OBJECTIVE: Give back the exact lines spanning from the line with "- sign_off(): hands" to the line with "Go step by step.", with both of those lines included and no others.

┌──

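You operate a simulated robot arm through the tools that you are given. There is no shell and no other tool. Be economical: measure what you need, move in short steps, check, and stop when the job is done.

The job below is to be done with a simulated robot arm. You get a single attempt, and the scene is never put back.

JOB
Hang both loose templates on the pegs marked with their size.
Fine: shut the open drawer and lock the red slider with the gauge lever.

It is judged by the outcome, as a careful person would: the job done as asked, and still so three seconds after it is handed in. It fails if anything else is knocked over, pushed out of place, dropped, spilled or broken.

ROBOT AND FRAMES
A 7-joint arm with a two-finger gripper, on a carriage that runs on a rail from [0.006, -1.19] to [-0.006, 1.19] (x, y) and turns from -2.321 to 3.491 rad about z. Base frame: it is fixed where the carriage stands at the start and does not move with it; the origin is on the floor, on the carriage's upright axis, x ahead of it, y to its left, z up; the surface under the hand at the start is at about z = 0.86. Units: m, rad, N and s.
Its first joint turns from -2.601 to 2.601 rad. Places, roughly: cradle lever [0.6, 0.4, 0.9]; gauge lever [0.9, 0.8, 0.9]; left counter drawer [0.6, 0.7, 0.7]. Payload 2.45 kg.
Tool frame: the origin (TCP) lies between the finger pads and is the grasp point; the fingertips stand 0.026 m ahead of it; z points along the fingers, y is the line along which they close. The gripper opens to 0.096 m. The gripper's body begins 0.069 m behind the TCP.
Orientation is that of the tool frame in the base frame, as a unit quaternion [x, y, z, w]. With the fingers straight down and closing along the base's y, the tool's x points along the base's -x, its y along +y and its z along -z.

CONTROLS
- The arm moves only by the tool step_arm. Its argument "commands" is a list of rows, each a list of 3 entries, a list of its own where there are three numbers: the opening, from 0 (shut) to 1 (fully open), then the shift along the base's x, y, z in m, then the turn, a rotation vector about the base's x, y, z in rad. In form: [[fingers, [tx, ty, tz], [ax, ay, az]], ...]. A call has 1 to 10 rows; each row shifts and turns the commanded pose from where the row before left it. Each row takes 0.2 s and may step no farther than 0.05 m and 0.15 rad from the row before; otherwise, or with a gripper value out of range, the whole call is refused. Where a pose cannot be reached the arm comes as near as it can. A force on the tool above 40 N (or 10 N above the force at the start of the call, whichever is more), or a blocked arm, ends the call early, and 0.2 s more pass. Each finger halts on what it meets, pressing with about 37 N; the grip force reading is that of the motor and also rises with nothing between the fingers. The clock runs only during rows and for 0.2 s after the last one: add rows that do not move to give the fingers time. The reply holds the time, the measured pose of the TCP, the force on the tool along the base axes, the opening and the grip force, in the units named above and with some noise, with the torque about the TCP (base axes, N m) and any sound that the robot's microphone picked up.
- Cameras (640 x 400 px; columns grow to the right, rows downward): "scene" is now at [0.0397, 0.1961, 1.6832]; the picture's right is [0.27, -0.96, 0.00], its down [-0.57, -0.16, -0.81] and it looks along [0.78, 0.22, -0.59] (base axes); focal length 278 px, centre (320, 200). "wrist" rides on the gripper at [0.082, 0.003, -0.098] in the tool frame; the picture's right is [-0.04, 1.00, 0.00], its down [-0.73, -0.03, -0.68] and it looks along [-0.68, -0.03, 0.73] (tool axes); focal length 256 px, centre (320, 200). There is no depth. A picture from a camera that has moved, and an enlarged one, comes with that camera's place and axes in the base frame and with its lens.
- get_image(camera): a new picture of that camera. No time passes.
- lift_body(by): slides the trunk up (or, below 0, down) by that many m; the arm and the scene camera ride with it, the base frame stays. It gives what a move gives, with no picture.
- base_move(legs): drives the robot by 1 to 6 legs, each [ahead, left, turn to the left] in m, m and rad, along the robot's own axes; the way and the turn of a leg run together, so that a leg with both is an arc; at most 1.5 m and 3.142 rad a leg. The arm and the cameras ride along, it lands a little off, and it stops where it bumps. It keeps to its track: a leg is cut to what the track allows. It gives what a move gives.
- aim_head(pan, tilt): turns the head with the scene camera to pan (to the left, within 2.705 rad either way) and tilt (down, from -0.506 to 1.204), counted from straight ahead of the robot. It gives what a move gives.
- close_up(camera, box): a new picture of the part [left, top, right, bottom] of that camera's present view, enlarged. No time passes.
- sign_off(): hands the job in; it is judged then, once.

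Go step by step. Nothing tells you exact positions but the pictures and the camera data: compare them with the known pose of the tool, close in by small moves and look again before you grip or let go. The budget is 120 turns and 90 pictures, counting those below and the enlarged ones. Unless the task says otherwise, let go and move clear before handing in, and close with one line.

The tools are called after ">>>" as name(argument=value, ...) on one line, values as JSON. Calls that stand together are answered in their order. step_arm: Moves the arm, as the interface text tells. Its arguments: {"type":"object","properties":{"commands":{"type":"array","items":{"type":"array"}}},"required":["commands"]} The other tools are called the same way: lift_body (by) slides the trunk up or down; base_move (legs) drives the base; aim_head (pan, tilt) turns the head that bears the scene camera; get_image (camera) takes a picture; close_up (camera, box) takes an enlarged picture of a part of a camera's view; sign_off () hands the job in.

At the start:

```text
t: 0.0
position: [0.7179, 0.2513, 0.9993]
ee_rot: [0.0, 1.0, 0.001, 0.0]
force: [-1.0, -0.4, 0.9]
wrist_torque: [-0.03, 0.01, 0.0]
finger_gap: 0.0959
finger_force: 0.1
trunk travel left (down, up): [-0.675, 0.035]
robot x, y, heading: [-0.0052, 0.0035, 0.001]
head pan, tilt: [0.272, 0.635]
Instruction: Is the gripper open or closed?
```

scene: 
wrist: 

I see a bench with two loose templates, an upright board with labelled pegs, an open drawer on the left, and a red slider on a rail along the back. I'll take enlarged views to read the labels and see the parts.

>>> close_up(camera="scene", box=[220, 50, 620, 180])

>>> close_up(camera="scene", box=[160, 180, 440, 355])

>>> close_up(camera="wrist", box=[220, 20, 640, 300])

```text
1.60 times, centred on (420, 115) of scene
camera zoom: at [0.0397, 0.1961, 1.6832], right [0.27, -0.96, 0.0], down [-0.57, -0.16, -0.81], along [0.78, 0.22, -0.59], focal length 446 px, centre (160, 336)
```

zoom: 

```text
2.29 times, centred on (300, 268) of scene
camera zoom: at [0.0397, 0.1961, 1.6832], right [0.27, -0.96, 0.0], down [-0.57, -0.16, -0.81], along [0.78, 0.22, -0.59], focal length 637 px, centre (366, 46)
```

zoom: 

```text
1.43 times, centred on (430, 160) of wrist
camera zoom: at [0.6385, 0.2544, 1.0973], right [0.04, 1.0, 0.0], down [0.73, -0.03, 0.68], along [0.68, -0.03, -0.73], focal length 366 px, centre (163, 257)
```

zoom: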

└──

SOLVED EXERCISE:
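- sign_off(): hands the job in; it is judged then, once.

Go step by step. Nothing tells you exact positions but the pictures and the camera data: compare them with the known pose of the tool, close in by small moves and look again before you grip or let go. The budget is 120 turns and 90 pictures, counting those below and the enlarged ones. Unless the task says otherwise, let go and move clear before handing in, and close with one line.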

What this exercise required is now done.